Les arguments que nous venons de développer renvoient :
1) à l’activité technique du nageur sportif, le processus adaptatif individuel de l’homme confronté à la recherche de performance améliorée dans un contexte social à la fois coopératif et compétitif.
2) à l’activité du pédagogue dégageant à partir des productions de la haute performance les principes organisateurs du haut niveau de l’organisation locomotrice aquatique.
3) au projet éducatif s’appuyant sur – la « plasticité » définie comme la capacité que possède un système de modifier durablement sa propre structure en acquérant une possibilité nouvelle de fonctionnement non prévue initialement, – la volonté d’engager les élèves dans un processus de construction jamais achevée de pouvoirs d’agir nouveaux plus efficients, devenant ainsi à chaque étape meilleur nageur, leur permettant ainsi de s’émanciper des déterminismes liés à leur fonctionnement spontané, – l’intention de donner accès aux élèves au plus haut niveau d’adaptation de la locomotion aux contraintes du milieu aquatique.

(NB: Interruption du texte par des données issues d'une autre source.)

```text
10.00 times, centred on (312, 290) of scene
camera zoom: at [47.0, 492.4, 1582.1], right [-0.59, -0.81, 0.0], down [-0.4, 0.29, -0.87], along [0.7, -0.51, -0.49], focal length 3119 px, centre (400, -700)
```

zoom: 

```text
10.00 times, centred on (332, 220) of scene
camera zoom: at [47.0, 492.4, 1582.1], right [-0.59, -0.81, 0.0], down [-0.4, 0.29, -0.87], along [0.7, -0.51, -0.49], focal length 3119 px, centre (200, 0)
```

La construction de « l’être aquatique autonome et mobile », est essentiellement de nature posturale et perceptivo-motrice et doit se développer en prenant en considération l’ensemble des forces s’exerçant sur un corps mobile dans l’eau, et des contraintes informationnelles. Les choix énoncés se comprennent dans un cadre didactique cohérent et des options didactiques exigeantes ne supportant aucun errement. La pédagogie du mouvement est incompatible avec ce cadre. Une pédagogie de l’action est requise, les mouvements et postures des élèves sont observés comme significatifs d’un niveau d’activité et d’adaptation mais ce ne sont pas les mouvements que les élèves apprennent mais un ensemble de propriétés du milieu et de leurs actions dans ce milieu, ce qui leur permet de générer des actions efficaces. Ainsi faisant, on peut espérer que tous les élèves atteignent le niveau 4 dans lequel « ayant acquis des solutions ventilatoires qu’il coordonne à ses actions propulsives, le nageur accroît les distances nagées en crawl sans interruption ».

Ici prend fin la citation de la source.